Stated problem 1 >> Locate "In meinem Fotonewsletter" and "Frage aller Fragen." in the document excerpt, and write out these words with everything between them.
Stated problem 2 >> Your answer continues the document excerpt from its final sentence.

━━━━━ Document excerpt

Wie wichtig ist Talent in der Fotografie?
In meinem Fotonewsletter helfe ich dir, gute Fotos zu machen – auch, wenn du glaubst, dass du nicht fotografieren kannst. In dieser Ausgabe suche ich die Antwort auf… die Frage aller Fragen.
„Du bist so talentiert!“ Wer würde sich nicht freuen, wenn er:sie diesen Satz zu hören bekommt? Talent und Begabung, das sind Wörter, die wir verwenden, wenn wir eine außergewöhnliche Leistung anderer hervorheben wollen. Das geschieht in der Sprache, im Leistungssport, in der Kunst – und damit auch in der Fotografie.
Manche Menschen stellen sich im Erwachsenenalter – und zu Beginn ihrer Leidenschaft für die Fotografie – diese Frage: Habe ich eine künstlerische Begabung? Wer sich hier angesprochen fühlt, lese erne weiter. Denn ich habe versucht, darauf eine Antwort zu finden.

━━━━━━━━━━
━━━━━ Source excerpt

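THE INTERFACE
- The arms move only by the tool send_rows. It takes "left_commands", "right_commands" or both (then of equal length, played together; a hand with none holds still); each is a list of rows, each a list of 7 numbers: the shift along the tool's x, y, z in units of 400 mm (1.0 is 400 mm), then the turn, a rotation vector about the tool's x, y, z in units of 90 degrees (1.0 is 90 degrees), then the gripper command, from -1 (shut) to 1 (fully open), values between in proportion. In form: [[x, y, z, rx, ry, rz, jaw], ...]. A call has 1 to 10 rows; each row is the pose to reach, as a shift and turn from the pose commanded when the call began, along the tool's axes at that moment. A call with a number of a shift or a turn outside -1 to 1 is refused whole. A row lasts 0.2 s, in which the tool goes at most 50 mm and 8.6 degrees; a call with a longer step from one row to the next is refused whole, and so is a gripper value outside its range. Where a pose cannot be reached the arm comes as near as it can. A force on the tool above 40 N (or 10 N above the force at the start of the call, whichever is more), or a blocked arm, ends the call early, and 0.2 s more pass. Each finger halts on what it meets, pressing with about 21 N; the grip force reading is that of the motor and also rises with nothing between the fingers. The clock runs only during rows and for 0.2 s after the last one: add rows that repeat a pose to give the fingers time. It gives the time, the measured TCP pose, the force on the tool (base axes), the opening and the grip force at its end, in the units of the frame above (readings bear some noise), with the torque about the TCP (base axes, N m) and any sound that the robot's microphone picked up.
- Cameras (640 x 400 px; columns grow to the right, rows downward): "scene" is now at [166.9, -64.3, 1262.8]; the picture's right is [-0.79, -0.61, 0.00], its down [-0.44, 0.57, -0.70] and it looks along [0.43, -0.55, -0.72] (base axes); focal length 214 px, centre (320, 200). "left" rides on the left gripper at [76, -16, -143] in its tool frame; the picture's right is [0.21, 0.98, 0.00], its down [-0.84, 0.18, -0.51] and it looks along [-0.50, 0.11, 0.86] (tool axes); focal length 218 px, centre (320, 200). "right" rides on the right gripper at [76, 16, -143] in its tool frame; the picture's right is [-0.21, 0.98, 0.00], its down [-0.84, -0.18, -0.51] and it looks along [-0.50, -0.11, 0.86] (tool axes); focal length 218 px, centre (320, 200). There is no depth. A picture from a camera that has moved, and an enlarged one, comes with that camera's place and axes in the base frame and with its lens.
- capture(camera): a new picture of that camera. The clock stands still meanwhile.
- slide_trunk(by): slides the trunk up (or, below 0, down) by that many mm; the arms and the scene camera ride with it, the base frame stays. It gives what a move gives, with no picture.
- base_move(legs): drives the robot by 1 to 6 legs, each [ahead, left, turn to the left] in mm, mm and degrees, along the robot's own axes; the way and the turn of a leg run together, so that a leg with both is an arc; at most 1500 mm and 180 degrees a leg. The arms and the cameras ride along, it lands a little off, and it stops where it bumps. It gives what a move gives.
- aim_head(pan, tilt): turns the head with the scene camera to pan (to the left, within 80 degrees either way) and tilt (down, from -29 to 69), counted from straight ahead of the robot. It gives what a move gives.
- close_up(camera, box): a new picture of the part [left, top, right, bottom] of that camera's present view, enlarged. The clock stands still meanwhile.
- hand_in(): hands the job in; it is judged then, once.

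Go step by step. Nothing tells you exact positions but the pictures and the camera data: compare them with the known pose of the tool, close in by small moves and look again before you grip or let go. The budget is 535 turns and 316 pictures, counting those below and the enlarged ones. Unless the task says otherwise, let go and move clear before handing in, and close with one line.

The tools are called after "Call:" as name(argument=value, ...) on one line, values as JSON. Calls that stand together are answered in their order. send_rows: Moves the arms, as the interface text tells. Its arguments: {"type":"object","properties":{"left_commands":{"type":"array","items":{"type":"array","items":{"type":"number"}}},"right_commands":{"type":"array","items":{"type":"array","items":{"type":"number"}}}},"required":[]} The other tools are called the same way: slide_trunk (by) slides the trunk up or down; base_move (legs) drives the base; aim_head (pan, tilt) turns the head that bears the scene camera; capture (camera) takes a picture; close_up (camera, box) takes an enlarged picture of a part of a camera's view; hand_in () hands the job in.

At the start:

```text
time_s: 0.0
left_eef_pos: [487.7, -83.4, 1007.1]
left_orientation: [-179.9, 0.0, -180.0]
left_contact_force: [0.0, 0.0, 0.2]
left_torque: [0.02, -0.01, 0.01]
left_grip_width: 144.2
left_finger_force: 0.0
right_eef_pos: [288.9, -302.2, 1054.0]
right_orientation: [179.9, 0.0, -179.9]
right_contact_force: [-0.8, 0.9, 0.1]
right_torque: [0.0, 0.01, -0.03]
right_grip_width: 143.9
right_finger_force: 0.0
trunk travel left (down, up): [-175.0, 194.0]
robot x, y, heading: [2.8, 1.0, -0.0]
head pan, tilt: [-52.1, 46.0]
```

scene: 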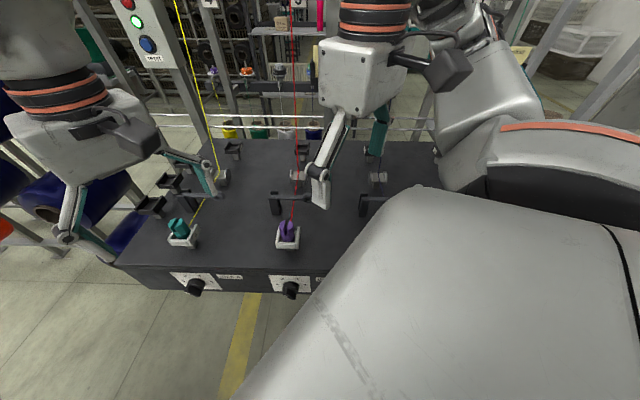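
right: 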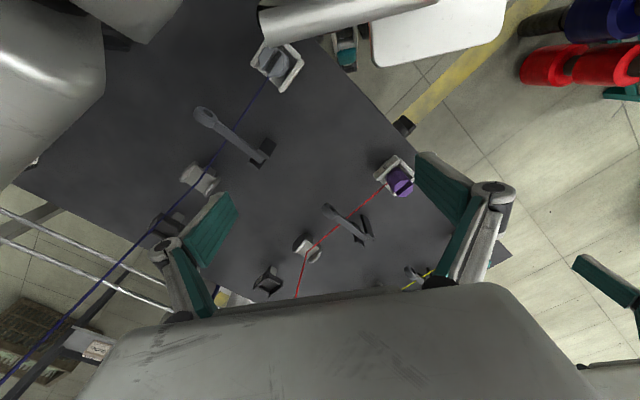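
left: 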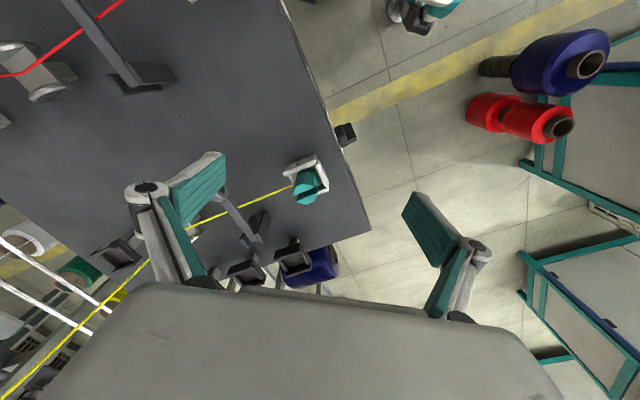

━━━━━━━━━━

Exercise answer 1 >>
In meinem Fotonewsletter helfe ich dir, gute Fotos zu machen – auch, wenn du glaubst, dass du nicht fotografieren kannst. In dieser Ausgabe suche ich die Antwort auf… die Frage aller Fragen.

Exercise answer 2 >>
Wissenschaftler:innen fokussieren sich auf Kinder
Als ich letzte Woche begann, nach Studien und wissenschaftlicher Literatur zu suchen, die sich mit Talent und Begabung befasst, stellte ich fest, dass sich beinahe die gesamte Forschung um die Förderung von Kindern dreht. Ganz besonders der wissenschaftliche Zweig der Talentforschung.
In jedem Text gehen Wissenschaftlicher:innen der Frage nach, wie man begabte Kinder am besten fördert. Und gefühlt ist jedes dritte Wort „Projektfinanzierung“. Als ausgebildeter Erzieher stehen mir bei solchen Begriffen die Haare zu Berge, weil ich diesen Fokus auf Leistungsoptimierung im frühen Kindesalter im kapitalistischen Zeitalter höchst problematisch finde.
Die entscheidende Rolle von Talent in der Kunst
Trotzdem las ich einige Studien und Texte – und dabei fiel mir ein Paper (Opens in a new window) mit dem Titel „The Rage to Master: The Decisive Role of Talent in the Visual Arts“ aus dem Jahr 2013 in die Hände. Die Autor:innen Ellen Winner und Jennifer E. Drake untersuchten drei wichtige Studien über die Aneignung künstlerischer Expertise. Gleich zu Beginn definieren sie:
„Mit Talent bezeichnen wir eine angeborene Fähigkeit oder Neigung, in einem bestimmten Bereich zu lernen. “
Es gehe hier um ein starkes Interesse an einem bestimmten Gebiet, verbunden mit einem starken Antrieb, dieses Gebiet zu beherrschen.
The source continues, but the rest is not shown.